I’m tired. The Coddiwomple text message caught me mid-sentence in a difficult essay I was trying to write; I tried to finish that sentence then realised I was late for my pickup from the carpark in front of my block of flats, and I’m doubting my decision to wear a knit sweater on an oppressively hot day but the instructions say “dress snug”, so I’m dressing snug. I realise I’m the first one on the bus, and I’m looking for my seat the way you might look for it on a narrow budget plane. There’s a lovely soft flannel throw blanket and neck pillow on my seat, together with what looks like a little nylon shoe bag – it has a tag with my name on it. “Your dream travel planners”, it says. I’ll only figure out the pun later, but for now I’m deciding if I ought to take a photograph of my bespoke travel package. But wait, the minibus has stopped. I look up and I see you out the window, tugging at your tie. Your character is anxious. He looks like a Japanese salaryman late for work. My brain can’t quite process that there is a tiny moment of performance unspooling in the carpark I’ve crossed almost every day for the past four years. My carpark. My peripheral vision snags on something small and bright and pink – is that a Jeff Koons Balloon Dog replica in my carpark?? But already the bus is sailing out of my HDB estate and the late afternoon sun is pouring through the windows, and I’ve realised I’ve never quite looked at the carpark like this. I have a physical epiphany about Lefebvre and his notions of the production of space. My spatial practice of moving through this estate has never factored in the representational space of contemporary performance. I put away my phone and I feel lighter. I’m alone in this smooth, shiny capsule moving through my neighbourhood, the streets and the roads I cross every day to get to places. Never going, always getting there.
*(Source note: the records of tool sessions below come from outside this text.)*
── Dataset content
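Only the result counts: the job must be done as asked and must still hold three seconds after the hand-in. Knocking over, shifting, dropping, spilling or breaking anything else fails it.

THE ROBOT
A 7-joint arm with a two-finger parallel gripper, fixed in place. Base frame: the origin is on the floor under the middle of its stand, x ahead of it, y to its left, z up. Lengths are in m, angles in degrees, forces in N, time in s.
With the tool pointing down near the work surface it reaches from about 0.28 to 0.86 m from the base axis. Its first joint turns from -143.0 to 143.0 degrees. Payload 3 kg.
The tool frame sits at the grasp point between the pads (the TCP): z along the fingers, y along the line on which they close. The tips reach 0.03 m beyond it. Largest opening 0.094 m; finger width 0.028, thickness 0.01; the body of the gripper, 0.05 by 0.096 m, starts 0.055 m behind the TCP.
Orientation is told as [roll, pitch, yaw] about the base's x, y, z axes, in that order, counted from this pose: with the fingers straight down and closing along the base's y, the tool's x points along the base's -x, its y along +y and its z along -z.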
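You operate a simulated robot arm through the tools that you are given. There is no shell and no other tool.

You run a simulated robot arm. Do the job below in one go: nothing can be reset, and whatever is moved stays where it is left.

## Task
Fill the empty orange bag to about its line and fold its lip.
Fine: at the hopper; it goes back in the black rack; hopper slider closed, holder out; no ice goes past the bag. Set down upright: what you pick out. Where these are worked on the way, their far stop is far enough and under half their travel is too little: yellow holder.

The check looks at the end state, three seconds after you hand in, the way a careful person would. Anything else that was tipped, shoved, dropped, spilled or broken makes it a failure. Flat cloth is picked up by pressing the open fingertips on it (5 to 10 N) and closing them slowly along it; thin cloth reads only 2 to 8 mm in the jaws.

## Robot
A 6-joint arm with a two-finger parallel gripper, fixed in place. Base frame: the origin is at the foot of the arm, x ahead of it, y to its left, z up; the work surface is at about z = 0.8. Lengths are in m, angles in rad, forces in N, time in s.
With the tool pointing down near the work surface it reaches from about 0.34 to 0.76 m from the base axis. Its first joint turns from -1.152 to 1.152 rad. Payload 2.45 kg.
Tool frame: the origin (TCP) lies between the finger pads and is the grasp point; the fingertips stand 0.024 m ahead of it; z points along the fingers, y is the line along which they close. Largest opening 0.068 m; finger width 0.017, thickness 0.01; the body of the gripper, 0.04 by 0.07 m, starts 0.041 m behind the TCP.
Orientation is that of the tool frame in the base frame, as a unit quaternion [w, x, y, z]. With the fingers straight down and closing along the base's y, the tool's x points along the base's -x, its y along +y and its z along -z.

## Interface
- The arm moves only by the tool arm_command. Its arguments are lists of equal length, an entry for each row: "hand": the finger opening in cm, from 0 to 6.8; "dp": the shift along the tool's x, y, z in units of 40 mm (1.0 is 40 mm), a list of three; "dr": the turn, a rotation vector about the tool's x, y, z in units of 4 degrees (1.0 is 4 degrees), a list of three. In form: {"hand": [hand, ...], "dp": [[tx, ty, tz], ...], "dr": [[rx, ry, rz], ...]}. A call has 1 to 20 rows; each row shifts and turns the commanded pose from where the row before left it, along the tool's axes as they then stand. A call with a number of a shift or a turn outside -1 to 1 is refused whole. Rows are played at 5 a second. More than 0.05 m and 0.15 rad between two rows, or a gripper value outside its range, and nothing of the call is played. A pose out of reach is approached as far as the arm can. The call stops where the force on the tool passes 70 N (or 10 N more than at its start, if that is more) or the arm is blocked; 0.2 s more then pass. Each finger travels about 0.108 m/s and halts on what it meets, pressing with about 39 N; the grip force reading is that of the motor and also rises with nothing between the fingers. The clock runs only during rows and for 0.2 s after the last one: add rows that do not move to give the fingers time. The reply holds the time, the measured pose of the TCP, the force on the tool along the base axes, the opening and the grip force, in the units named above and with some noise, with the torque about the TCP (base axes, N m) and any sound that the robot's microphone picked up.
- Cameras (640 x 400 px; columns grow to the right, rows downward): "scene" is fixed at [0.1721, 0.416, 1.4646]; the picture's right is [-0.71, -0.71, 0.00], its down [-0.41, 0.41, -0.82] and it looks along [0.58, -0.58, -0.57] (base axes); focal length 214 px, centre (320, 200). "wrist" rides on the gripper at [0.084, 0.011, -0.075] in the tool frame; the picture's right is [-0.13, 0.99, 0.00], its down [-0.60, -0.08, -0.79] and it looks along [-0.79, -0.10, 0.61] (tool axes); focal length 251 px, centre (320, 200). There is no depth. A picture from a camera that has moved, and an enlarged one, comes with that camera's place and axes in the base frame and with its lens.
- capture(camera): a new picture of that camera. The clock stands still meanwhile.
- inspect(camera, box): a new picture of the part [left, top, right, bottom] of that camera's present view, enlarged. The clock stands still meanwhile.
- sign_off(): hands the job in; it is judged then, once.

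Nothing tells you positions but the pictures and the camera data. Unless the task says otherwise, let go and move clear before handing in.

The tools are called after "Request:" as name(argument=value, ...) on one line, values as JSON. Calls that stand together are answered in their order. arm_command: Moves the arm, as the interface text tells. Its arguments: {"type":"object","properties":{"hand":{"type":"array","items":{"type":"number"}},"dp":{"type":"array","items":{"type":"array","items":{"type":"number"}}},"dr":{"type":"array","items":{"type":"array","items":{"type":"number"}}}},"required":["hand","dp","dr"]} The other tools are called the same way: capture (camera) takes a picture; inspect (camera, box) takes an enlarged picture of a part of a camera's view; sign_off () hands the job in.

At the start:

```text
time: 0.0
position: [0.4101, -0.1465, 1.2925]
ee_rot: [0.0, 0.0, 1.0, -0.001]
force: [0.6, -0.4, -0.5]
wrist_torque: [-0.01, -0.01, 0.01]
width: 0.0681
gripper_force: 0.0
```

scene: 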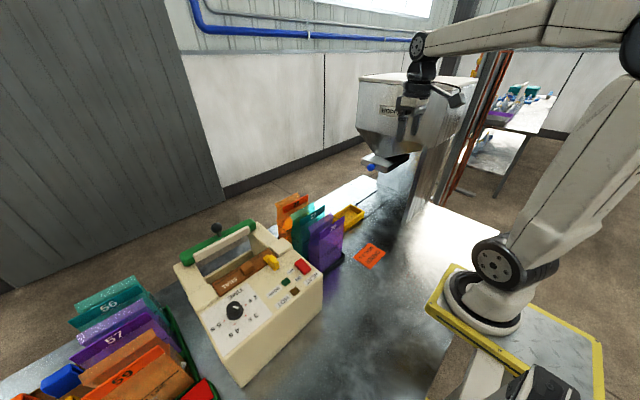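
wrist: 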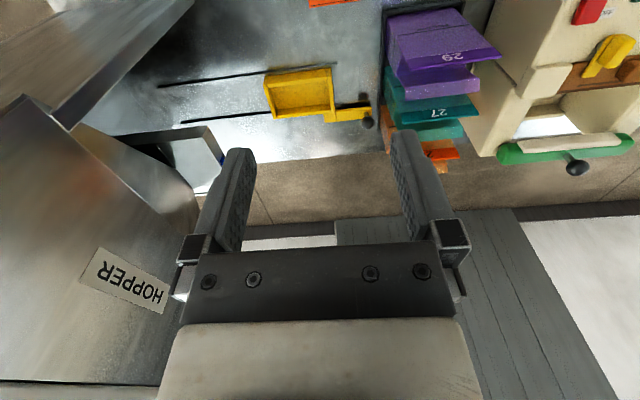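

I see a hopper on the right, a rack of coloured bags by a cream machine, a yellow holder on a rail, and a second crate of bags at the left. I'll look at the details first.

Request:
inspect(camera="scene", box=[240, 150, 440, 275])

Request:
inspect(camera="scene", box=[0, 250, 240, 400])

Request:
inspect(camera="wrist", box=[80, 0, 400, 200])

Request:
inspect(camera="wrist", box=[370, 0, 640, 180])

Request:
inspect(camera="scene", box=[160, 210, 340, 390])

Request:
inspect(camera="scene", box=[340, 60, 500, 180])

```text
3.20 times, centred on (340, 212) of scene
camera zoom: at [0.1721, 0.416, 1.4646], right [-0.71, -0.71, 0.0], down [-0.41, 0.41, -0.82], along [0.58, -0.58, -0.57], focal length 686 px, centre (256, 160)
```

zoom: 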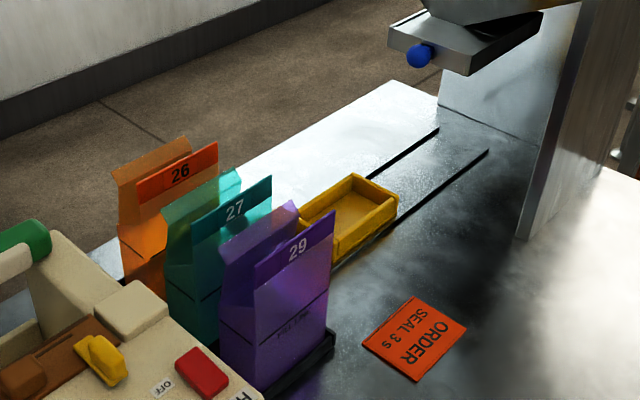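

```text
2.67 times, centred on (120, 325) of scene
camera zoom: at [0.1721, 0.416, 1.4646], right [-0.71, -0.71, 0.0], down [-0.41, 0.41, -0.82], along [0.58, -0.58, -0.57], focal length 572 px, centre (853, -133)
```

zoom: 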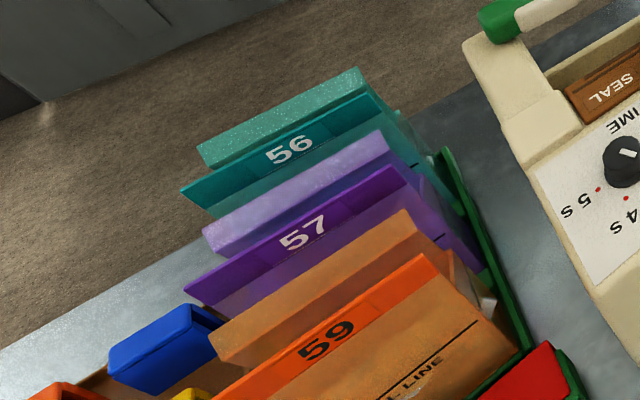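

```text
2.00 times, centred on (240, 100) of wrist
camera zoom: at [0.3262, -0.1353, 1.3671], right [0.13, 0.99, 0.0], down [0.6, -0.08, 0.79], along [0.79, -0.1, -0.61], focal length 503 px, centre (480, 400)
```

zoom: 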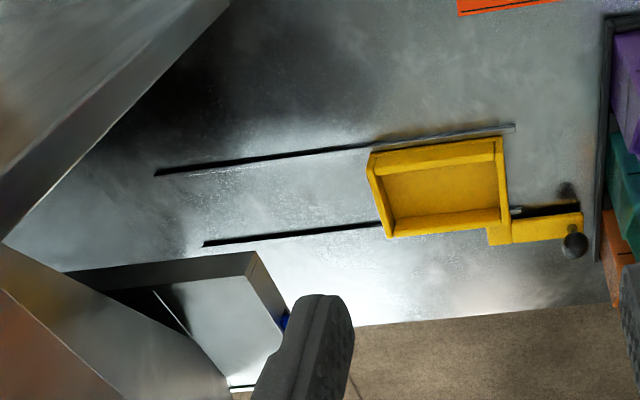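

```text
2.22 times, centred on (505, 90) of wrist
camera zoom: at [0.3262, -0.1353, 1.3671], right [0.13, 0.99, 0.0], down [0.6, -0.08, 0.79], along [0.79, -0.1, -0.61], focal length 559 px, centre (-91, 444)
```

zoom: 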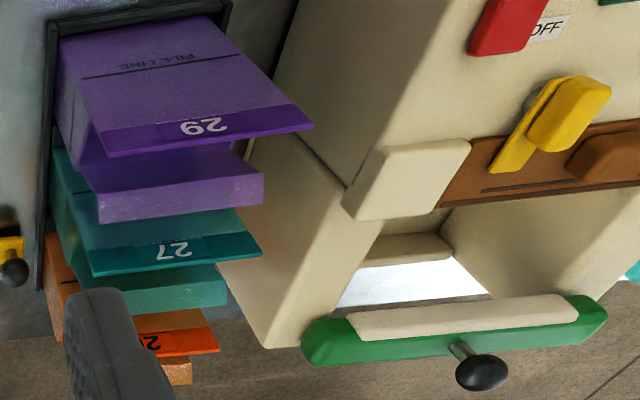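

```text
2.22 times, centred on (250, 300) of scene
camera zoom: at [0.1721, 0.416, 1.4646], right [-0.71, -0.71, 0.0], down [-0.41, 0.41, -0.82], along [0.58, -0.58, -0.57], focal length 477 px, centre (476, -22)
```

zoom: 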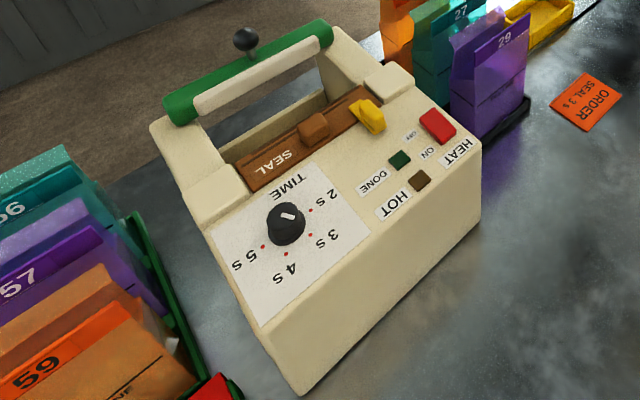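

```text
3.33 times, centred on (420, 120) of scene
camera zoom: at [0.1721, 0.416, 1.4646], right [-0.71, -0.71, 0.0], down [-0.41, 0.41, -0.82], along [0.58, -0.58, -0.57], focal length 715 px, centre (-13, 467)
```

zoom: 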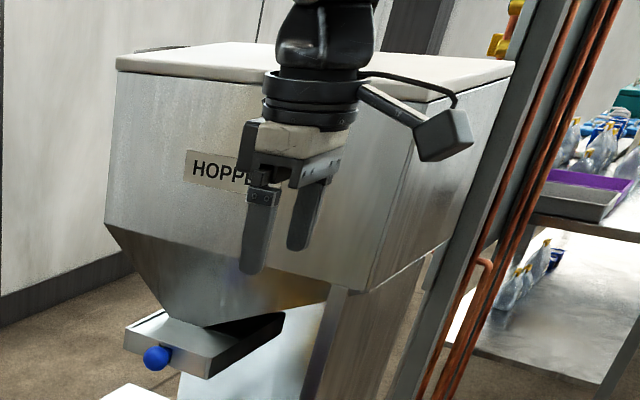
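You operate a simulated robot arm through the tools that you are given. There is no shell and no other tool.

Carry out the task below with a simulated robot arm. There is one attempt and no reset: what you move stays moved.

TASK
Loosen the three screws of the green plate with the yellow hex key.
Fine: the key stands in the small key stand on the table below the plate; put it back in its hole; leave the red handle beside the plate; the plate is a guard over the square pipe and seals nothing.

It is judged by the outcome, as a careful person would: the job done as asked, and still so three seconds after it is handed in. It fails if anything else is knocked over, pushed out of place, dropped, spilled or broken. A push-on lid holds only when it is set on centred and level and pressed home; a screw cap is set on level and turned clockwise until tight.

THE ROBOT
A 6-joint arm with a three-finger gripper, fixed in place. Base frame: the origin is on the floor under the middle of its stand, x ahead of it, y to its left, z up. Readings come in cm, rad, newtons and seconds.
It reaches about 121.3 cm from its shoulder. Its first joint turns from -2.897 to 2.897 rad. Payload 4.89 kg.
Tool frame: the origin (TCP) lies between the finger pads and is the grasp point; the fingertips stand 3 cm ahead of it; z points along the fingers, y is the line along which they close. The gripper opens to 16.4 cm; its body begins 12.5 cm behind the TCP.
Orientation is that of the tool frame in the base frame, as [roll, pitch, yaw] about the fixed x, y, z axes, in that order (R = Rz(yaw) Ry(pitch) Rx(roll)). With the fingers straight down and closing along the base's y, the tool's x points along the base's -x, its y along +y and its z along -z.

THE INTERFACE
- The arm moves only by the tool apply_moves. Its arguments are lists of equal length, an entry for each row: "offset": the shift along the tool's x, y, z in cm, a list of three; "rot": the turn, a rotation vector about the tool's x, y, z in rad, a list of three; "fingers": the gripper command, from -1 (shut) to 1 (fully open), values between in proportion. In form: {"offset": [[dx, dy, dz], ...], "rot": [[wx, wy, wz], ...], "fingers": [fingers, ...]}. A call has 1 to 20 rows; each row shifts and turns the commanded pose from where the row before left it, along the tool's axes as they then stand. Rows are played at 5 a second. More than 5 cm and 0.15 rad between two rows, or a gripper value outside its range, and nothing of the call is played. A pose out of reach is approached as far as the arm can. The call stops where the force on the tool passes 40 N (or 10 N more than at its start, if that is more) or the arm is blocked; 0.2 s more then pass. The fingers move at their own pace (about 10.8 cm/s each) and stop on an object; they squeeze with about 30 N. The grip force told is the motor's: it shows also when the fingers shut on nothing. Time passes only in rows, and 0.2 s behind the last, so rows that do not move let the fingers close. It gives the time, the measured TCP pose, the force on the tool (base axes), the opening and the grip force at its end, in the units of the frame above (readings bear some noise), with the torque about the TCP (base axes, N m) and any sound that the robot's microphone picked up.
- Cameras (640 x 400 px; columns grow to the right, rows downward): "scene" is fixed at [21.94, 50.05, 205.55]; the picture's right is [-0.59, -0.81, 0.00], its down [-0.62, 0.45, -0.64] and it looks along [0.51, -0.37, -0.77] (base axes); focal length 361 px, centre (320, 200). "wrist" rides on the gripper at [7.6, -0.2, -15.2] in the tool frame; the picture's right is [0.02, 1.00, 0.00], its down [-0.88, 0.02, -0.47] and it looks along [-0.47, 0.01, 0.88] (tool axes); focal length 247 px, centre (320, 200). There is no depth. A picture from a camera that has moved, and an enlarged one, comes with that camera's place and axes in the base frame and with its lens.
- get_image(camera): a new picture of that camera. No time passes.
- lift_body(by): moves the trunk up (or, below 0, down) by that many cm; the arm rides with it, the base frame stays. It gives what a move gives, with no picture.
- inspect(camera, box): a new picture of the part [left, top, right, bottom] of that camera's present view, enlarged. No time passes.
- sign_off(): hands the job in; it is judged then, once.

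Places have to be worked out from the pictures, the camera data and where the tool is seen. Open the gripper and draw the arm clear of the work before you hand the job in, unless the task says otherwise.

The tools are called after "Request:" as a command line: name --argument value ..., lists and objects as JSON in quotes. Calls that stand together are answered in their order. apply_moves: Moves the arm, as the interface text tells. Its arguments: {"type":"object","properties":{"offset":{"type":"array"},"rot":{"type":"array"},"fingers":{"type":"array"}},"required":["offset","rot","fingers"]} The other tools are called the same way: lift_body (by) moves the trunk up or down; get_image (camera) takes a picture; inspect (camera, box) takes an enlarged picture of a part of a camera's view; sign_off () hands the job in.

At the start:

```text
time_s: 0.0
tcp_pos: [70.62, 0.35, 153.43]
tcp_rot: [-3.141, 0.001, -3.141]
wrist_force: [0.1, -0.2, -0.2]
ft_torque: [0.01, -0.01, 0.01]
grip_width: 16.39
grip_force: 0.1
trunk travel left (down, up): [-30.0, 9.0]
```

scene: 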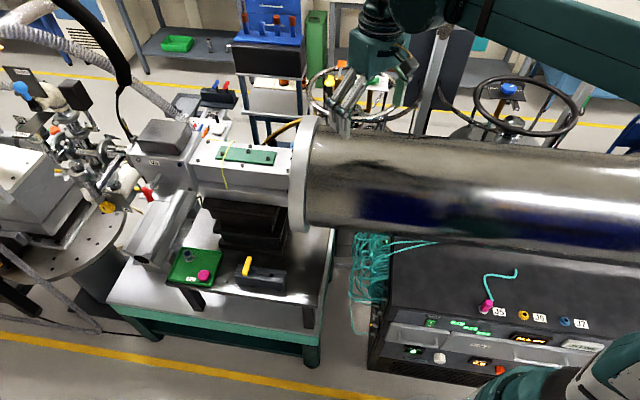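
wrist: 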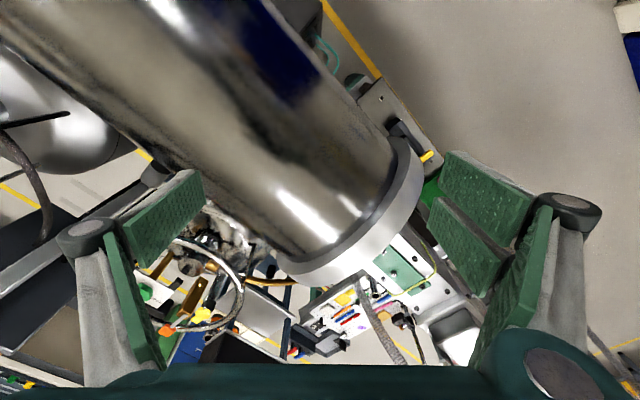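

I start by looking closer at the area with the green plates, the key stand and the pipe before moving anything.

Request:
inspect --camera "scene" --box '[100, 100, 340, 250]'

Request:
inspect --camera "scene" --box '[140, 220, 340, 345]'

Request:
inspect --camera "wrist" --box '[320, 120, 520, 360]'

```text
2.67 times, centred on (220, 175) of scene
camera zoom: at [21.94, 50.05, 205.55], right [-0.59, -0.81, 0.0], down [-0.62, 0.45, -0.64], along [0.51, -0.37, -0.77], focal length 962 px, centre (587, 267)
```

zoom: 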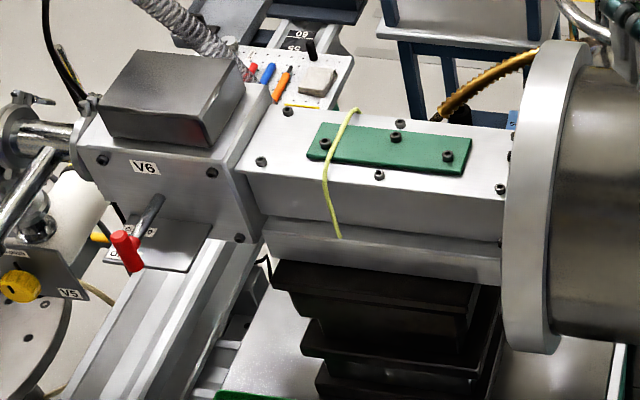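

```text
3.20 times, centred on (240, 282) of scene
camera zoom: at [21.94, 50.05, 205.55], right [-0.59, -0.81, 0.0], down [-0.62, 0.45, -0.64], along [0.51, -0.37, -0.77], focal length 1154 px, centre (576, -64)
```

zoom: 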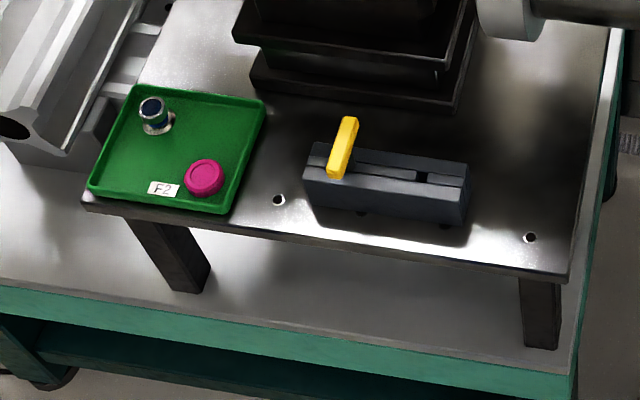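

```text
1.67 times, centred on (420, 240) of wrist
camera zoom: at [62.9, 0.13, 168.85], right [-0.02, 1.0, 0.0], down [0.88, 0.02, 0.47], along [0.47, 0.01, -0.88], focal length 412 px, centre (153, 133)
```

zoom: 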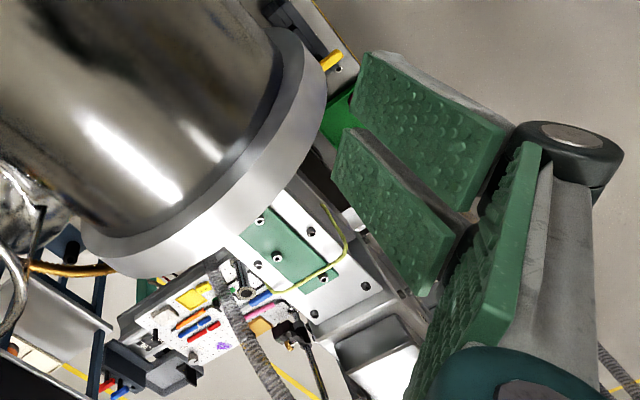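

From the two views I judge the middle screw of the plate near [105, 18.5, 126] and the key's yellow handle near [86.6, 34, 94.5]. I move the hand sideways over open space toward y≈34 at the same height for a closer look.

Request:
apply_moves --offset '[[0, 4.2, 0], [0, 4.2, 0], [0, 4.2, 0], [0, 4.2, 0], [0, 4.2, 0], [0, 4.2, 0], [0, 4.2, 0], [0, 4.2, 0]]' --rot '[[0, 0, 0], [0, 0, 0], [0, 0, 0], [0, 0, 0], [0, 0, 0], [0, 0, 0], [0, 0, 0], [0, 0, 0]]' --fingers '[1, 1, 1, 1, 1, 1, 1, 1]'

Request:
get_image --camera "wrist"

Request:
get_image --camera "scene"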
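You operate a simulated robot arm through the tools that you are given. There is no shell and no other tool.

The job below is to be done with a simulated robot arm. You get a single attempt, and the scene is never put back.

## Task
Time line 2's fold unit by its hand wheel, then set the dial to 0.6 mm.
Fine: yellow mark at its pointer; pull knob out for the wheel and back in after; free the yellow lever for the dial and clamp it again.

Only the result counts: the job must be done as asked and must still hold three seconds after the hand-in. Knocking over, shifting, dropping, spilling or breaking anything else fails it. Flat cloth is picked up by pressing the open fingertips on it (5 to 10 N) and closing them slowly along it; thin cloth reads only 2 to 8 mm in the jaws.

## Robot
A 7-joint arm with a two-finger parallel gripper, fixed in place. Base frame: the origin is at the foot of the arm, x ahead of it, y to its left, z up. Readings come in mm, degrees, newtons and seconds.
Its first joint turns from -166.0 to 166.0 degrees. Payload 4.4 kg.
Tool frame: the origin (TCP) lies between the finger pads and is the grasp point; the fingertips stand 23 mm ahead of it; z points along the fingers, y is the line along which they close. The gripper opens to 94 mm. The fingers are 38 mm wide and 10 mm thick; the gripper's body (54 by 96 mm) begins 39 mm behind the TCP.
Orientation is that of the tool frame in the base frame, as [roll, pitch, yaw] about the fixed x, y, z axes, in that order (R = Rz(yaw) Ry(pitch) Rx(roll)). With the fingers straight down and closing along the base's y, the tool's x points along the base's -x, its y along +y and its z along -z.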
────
There are other empty seats, so we must be picking up other spectators along the way, but I’m savouring this delicious moment of aloneness, of not having to interact with anyone but listen to “Chill Out Dreams FM”. I rest my head on the seat’s headrest and I realise I haven’t done that in a while – lean my head back in a chair. I don’t quite pay attention to the radio first because I’ve learnt to associate the radio with the ambient. But maybe it’s Lou Reed’s Perfect Day, maybe it’s because the DJ is talking about rush hour, about leaving work, about being a freelancer, and I think about how I never get to “leave” work and that I haven’t left work for a long time. For months. But I’m leaving work now on this bus and as we sail down the ECP I look out the window and I look at all the homes I’ve lived in down the east coast, in Marine Parade where the block’s been painted a drab new colour, in Katong where it’s been torn down and replaced by the ugliest condominium with the perfect sea view. On the other side of the expressway, a bus with the decal “LUXURY EXPERIENCE” zooms past us, and I think, yes. I am having a luxury experience. This is a luxury.
I place the blanket on my lap and I wrap the pillow around my neck. Earlier this week, one of my friends posted on Facebook. Help. My toddler son has taken to headbutting my wife and I to get sympathy. He didn’t know what to do or where his son had learnt this from. It wasn’t gentle headbutting, it was painful – for him, and for his son. One of his friends responded:
His body is trying to express a proprioceptive need. Deep long hugs, or weighted blankets, or squeezes on the arms and shoulders help. Or get the child to crawl under a pile of mattresses. Proprioception is the body trying to place itself in relation to its parts. It senses the impact that different parts of the body receives and responds accordingly. It is more acutely felt in children’s bodies as they grow into them. Things like crash mats, trampolines are great for children to jump into, experience impact, and help with the proprioceptive process. Adults have proprioceptive needs as well, but these are usually compensated with other mechanisms.
I don’t want to compensate for my proprioceptive needs with “other mechanisms”. I want to sink into a hotel bed with a weighted blanket. I want to be in a cocoon, and Dis/Embark is making a cocoon for me and it is an act of kindness. The kindest thing a Grab driver has told me is: It’s ok, you can fall asleep, I’ll wake you up when we’re there. (Well, then he asked for a five-star rating when I alighted, but I’ll take any utilitarian shred of kindness I can get at this point.)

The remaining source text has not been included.